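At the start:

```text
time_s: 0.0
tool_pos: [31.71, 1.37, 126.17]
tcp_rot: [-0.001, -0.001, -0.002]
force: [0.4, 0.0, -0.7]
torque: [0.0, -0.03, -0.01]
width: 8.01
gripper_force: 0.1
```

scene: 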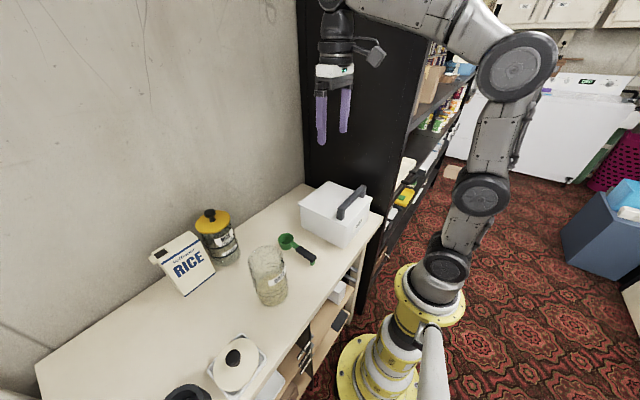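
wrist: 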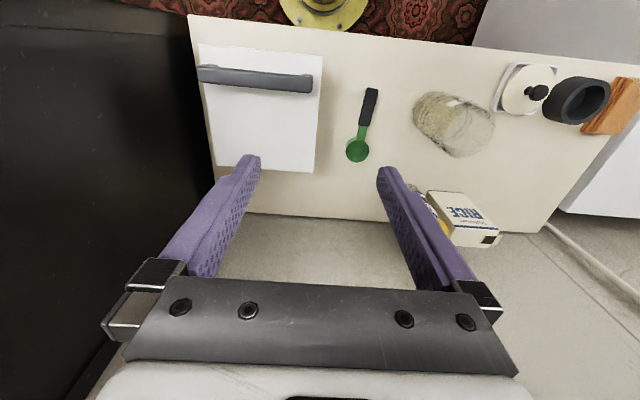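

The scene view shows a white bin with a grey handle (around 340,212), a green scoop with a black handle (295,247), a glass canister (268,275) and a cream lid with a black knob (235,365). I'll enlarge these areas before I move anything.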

**Task goal**
Please set down each line of the data above exactly as written, without the pictures.

**Reply to the task**
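At the start:

```text
time_s: 0.0
tool_pos: [31.71, 1.37, 126.17]
tcp_rot: [-0.001, -0.001, -0.002]
force: [0.4, 0.0, -0.7]
torque: [0.0, -0.03, -0.01]
width: 8.01
gripper_force: 0.1
```

scene: 
wrist: 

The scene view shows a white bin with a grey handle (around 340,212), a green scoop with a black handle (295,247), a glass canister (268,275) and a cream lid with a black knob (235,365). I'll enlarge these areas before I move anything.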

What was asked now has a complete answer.